This paper examines the effects of expanding access to credit on the decisions and welfare of households. It focuses on the entry of Banco Azteca, the first bank in Mexico targeting households from the informal sector. Panel data suggest that informal households in municipalities with Banco Azteca branches experienced several changes in their saving, credit and consumption patterns. In order to estimate the impact of Azteca's entry, the paper develops a dynamic model of household choices in which the bank is endogenously selecting the municipalities for branch openings. The analysis finds that in municipalities in which the bank entered, households were better able to smooth their consumption and accumulate more durable goods even though the overall proportion of households that save went down by 6.6 percent. These results suggest that the use of savings as a buffer on income fluctuations declines once formal credit is available.
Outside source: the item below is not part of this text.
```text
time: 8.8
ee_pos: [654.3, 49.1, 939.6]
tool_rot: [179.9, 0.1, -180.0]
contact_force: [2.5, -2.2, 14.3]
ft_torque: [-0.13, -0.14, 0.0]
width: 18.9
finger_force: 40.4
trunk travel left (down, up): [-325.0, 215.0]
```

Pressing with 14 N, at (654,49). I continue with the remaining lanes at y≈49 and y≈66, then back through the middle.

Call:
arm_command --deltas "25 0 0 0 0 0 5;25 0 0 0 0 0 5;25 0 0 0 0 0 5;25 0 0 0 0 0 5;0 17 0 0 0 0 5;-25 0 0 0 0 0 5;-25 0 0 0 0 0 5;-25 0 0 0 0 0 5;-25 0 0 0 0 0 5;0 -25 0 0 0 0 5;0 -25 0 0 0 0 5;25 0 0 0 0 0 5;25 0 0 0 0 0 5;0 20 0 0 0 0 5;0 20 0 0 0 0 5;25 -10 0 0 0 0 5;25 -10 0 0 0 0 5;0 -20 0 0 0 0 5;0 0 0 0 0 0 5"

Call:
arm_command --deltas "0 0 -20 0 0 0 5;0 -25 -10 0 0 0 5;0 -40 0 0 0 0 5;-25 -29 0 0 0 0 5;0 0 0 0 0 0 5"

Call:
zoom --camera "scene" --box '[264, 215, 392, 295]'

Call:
What is more, these effects vary across households. Among informal households, those who never receive formal job offers have the highest decline in saving rates. The model is also used to evaluate a legislation to cap interest rates levied by formal credit institutions. Simulations suggest that if the Mexican government were to cap the interest rate of Azteca at the rate for traditional banks, Azteca would stop operating in the poorest and least populated municipalities.

Suggested Citation

  • Ruiz, Claudia, 2013. "From pawn shops to banks : the impact of formal credit on informal households," Policy Research Working Paper Series 6634, The World Bank.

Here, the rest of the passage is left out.